Mehr und breitere Klimapartnerschaften mit Schwellenländern nötig
Berechnungen auf Grundlage des IPCC-Reports ergeben: Würden die weltweiten Emissionen auf dem Stand von 2019 (vor Corona) verharren, wäre das noch zur Verfügung stehende Budget für das 1,5-Grad-Limit in ca. 11 bis 13 Jahren komplett aufgebraucht. Doch der Report sieht auch Anlass zur Hoffnung, denn der Siegeszug der Erneuerbaren Energien ist weltweit ungebrochen. In den meisten Regionen der Welt ist Strom aus Wind und Sonne heute deutlich günstiger zu gewinnen als aus fossilen Quellen oder Atomenergie. Und der IPCC zeigt eine Vielzahl von kostensparenden Möglichkeiten zur Emissionssenkung auf.

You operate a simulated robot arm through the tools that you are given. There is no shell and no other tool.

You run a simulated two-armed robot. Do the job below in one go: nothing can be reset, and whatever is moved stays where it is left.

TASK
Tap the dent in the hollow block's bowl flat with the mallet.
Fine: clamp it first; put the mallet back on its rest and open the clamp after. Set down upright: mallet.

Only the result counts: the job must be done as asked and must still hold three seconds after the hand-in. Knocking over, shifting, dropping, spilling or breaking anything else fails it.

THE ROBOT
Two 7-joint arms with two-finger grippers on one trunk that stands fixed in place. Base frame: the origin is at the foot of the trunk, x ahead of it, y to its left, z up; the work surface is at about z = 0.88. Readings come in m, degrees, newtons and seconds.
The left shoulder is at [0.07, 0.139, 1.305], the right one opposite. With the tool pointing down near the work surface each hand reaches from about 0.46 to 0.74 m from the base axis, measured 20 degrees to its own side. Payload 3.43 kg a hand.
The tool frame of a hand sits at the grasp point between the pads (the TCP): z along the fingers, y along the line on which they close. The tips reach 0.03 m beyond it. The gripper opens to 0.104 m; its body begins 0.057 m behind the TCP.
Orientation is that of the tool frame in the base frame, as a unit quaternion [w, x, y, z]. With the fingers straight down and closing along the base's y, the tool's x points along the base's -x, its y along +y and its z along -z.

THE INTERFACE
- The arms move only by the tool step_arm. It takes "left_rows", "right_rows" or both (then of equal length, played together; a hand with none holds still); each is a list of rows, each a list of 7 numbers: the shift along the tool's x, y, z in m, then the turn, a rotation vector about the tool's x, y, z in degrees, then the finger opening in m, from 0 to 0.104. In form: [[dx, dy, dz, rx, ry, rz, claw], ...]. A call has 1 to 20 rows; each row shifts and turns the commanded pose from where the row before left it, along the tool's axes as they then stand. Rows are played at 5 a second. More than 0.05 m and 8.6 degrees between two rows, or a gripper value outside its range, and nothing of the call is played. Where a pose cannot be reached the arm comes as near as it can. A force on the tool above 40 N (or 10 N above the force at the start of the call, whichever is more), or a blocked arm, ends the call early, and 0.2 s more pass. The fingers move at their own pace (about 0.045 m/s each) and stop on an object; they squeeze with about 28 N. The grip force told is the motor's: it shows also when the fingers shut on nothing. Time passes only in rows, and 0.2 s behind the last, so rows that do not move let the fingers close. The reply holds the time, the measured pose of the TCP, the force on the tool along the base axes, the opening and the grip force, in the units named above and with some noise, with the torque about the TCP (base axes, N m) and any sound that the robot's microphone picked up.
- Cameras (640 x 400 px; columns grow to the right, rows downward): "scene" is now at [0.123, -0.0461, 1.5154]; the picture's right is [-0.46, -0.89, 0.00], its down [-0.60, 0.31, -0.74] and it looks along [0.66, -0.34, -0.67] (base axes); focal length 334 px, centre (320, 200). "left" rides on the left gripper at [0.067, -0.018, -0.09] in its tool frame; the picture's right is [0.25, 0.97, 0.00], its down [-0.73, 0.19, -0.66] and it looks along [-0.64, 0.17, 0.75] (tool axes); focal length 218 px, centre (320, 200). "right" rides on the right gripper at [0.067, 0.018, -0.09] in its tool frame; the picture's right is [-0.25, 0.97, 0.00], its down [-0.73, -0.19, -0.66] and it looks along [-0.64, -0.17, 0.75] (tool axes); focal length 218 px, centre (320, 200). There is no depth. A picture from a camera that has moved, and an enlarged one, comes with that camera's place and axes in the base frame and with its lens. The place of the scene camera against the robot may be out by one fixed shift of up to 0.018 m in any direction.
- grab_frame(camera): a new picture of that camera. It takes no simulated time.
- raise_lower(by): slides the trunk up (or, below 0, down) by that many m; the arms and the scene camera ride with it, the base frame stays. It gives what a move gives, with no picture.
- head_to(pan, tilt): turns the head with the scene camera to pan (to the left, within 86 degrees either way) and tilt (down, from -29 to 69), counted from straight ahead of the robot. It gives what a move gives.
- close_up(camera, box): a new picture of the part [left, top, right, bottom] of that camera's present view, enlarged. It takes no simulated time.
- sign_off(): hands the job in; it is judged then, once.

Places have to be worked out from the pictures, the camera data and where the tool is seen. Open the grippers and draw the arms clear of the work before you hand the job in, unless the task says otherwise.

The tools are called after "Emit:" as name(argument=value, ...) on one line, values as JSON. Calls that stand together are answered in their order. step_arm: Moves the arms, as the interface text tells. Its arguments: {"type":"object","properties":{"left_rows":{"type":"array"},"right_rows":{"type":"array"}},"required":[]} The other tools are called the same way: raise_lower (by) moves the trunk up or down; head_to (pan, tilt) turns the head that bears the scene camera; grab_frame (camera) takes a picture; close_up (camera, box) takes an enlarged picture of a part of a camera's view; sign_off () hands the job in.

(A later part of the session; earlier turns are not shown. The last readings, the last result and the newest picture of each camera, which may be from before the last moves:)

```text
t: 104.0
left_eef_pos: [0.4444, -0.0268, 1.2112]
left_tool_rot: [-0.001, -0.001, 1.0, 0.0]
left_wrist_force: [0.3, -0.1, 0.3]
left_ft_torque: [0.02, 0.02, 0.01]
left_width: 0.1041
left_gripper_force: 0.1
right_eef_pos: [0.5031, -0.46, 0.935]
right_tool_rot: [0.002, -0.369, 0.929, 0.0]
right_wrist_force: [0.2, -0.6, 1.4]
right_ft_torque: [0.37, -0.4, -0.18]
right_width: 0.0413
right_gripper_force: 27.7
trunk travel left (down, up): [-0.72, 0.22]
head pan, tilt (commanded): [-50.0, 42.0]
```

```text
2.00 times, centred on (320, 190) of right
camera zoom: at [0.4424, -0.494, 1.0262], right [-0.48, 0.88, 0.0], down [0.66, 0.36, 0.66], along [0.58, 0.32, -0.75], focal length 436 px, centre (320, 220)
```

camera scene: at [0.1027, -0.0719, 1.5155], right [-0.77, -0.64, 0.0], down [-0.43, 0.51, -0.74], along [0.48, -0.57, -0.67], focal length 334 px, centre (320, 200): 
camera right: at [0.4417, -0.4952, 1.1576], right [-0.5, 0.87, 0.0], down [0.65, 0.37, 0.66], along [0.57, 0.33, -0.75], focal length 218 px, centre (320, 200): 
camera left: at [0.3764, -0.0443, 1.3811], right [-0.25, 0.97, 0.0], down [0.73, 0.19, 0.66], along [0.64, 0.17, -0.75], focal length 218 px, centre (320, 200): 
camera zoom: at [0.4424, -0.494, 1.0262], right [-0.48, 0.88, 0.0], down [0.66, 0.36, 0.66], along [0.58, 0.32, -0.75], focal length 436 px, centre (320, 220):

Durch den Krieg Russlands gegen die Ukraine sind die Kosten insbesondere von Gas und Öl weiter gestiegen, Erneuerbare sind dadurch im Vergleich noch günstiger geworden. Genau an diesem Punkt sollte die G7, die in diesem Jahr unter deutscher Präsidentschaft steht, ansetzen. Christoph Bals: "Wir brauchen mehr Energiewendepartnerschaften der großen Industriestaaten mit Schwellen- und Entwicklungsländern. Es gilt zu verhindern, dass diese Staaten angesichts der hohen Gaspreise vermehrt in Kohle investieren. Dort sollte jetzt mit entsprechender Unterstützung großflächig in Energieeffizienz und eine erneuerbare Stromversorgung investiert werden. Außerdem geht es darum, insbesondere den Ärmsten dabei zu helfen, sich an die Folgen der Klimakrise anzupassen und nicht mehr vermeidbare Schäden zu bewältigen." Die Länder am Horn von Afrika und in Nordafrika sind derzeit massiv von Dürre und steigenden Getreidepreisen betroffen. Bals weiter: "Auch bei der Bewältigung der Ernährungskrise ist die Bundesregierung als G7-Präsidentschaft in den nächsten Wochen ganz besonders gefordert. Dies alles wäre im Übrigen auch ein wertvoller Beitrag zur Friedenssicherung: Beschleunigter Klimaschutz führt zu weniger Kundschaft für Gas- und Öl-Autokraten. Und Unterstützung für die Anpassung an die Klima- und Ernährungskrise hilft, arme Regionen zu stabilisieren."